The phone hacking was thought to be limited to politicians, to the Royal Family and some celebrities up to last July, when it was revealed that the Murdoch based tabloid, News of the World, had illegally listened the phone of the murdered schoolgirl, Milly Dowler, in 2002. These revelations drove the tabloid to close down.“Sense Of Decency”
Since then, there has not been a single week without new revelations on celebrities whose phone’s had been hacked. Actors Jude Law and Hugh Grant, author JK Rowling, comedian Steve Coogan, whose names have been in a list of sixty alleged people, have already or will be testifying this week, in Central London, as the inquiry lead by Lord Justice Leveson continues. This trial is, as Leveson defines it, “not only about the tabloids”, but considers a real issue on the ethics and the practise of the press in general.
Actor Hugh Grant testified on Monday, and seemed rather annoyed at the tabloid The Mail On Sunday, which released a story on in love life in 2007, accusing it to have hacked his voicemail, because it was the only way they could have gotten the information. He also accused The Sun or The Daily Express to have paid hospital staff to get some medical records.
During his testimony, Grant also stated: « No British citizen would expect their medical records to be made public, or to be appropriated by newspapers for commercial profit. I think that’s fundamental to our British sense of decency ».
But what is the most relevant is how some people react to this story. For instance, after Grant’s testimony was reported, CNN news host Piers Morgan shared a tweet, saying: « I do hope Nelson Mandela was watching Hugh Grant today, so he now understands what real persecution is all about ».
The irony from Morgan tweet is certainly the best way to sum up the whole thing.
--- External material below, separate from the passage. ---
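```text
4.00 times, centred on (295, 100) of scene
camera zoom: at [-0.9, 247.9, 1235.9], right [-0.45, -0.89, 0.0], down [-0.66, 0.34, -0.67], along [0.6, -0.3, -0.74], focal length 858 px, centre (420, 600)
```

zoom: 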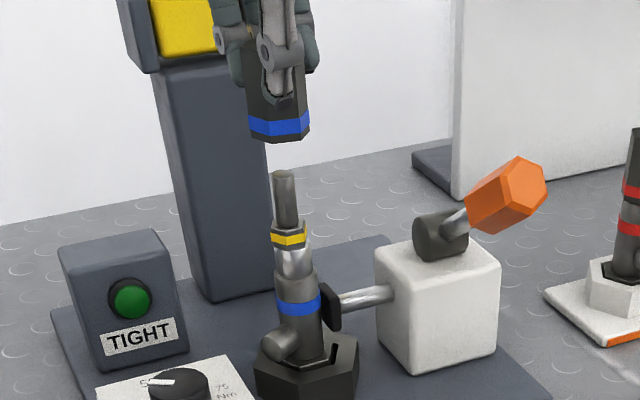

On one hand, we have a family, who learns that journalist were accessing the phone of their dead 12-year-old girl and, on the other hand, we have an annoyed Hollywood movie star complaining because his sex matters were doing the headlines of some tabloids read by inattentive readers sat on the train on their way to work.
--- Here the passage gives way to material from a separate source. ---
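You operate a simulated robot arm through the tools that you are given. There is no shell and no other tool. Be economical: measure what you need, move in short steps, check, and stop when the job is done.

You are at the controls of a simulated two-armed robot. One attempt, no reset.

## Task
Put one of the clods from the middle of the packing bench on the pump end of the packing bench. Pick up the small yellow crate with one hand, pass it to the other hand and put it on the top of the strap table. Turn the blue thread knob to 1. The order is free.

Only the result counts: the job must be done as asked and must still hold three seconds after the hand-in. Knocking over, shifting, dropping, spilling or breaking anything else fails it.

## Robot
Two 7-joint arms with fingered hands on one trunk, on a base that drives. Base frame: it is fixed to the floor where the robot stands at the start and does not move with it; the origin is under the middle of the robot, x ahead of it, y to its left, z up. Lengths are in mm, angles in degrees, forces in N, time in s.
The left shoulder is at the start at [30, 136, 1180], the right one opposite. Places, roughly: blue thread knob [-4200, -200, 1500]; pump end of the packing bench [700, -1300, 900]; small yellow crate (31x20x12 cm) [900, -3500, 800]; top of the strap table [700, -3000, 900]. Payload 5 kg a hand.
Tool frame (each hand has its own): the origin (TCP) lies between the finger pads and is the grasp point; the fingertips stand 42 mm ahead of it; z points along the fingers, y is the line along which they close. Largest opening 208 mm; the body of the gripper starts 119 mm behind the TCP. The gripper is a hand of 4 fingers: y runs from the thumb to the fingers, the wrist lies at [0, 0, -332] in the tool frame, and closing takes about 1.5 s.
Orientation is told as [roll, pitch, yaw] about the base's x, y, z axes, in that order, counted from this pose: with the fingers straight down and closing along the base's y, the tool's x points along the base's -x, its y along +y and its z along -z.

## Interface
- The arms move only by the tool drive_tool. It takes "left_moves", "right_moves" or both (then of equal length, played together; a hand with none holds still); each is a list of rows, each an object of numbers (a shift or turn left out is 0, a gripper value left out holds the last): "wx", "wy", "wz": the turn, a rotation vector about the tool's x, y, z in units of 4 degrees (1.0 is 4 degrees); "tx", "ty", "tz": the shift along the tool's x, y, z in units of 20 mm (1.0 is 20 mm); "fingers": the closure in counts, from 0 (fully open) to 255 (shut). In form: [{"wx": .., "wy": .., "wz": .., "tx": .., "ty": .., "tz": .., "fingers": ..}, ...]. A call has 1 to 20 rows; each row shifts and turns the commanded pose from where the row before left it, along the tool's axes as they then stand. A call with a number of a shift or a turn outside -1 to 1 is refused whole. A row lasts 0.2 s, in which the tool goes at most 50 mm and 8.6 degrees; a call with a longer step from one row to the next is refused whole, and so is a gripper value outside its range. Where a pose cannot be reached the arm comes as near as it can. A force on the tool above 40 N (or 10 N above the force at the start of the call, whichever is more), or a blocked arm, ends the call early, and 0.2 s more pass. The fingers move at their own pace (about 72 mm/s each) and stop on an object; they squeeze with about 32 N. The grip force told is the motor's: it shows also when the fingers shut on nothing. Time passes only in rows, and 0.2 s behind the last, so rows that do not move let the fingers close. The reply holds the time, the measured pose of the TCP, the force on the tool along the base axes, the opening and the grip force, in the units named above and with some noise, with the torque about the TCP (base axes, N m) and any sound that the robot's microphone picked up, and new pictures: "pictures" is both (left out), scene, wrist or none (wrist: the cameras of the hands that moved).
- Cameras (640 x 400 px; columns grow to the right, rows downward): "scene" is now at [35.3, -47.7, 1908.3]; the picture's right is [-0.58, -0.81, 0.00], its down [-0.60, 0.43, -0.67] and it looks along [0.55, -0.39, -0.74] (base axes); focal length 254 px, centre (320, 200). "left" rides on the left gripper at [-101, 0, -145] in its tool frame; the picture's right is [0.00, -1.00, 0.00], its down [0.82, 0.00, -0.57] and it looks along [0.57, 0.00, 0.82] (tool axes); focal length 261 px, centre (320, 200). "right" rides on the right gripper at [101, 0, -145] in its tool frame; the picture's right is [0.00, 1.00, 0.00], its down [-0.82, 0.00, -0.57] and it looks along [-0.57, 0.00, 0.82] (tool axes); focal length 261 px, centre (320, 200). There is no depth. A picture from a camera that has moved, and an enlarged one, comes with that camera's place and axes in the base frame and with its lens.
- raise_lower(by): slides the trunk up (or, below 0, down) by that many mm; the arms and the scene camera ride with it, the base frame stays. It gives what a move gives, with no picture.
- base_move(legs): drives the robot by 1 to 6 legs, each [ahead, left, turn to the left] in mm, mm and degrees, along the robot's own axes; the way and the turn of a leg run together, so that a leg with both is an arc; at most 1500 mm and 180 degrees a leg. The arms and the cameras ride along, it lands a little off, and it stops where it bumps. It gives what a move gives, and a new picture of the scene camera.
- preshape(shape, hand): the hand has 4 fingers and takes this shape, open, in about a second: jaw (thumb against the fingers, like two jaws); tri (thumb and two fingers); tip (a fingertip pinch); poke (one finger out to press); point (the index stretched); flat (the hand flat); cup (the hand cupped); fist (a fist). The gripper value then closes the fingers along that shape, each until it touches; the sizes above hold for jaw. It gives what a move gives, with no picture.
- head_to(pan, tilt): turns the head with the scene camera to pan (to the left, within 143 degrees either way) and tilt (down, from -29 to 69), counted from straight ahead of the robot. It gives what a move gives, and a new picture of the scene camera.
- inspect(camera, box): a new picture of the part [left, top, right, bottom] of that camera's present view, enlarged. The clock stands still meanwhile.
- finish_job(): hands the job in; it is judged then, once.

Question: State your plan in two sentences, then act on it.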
And that is also why Noel Gallagher’s reaction is quite funny. When you know the guy, you know he is being quite ironic and shows how ridiculous the celebrities’ reactions are. By saying “I’m not even worthy to have my fucking phone hacked. And Steve Coogan is. It is fucking over », Gallagher stresses on the ego aspect of the celebrities, who, certainly, are not that unhappy about being targeted by the tabloids. Come on, what is better than a little publicity, a good excuse to go to court (meaning to get some easy money out of it) and to be reassured on your popularity rate?
The McCains Heard This Wednesday
But there are not only celebrities who are looking for some light out of this very dark issue. After the celebs talked earlier this week, a new aspect on the inquiry came up on Wednesday when the McCanns, the parents of Madeleine, reported missing in 2007, came to the hearings in London to share their experience of the media. The couple has been in many magazine covers these last four years, because their story was so sympathetic. A little girl disappeared, it could have happened to any parent. Then, other elements came up and the nice and pathetic couple became the irresponsible parents, accused of hiding the accidental murder of their own daughter and in a race for fame. They talked about the harassment they were victims of during this time although it is not the first time they speak of the “frustration”. They also specified that this important involvement of the media certainly did not help in the process of finding their daughter. Not only have the McCanns been very fond of the media, they also released a book last May, called Madeleine. Everybody remembers how the McCanns haters called to fraud when the book came out – but nevertheless, the couple perfectly illustrates the feeling that wriggles out of all of this. They stick in the middle. They are not celebrities but are famous, and they strongly feel the media are responsible for the multiple failed attempts to find their girl. They are understood by some and hated by others. But still, their story is more heartbreaking than a hypothetic hanky-panky between two actors.
The celebrities should try to step aside for once, and not consider themselves victims. Sure, their testimony might be useful and it can help the Leveson inquiry to come to a fair end. If it is the case, that would be a great achievement. If not, well, who doubts they will go back to their peaceful and luxurious life, with only fearing to be heard in the case of some “forbidden” phone calls.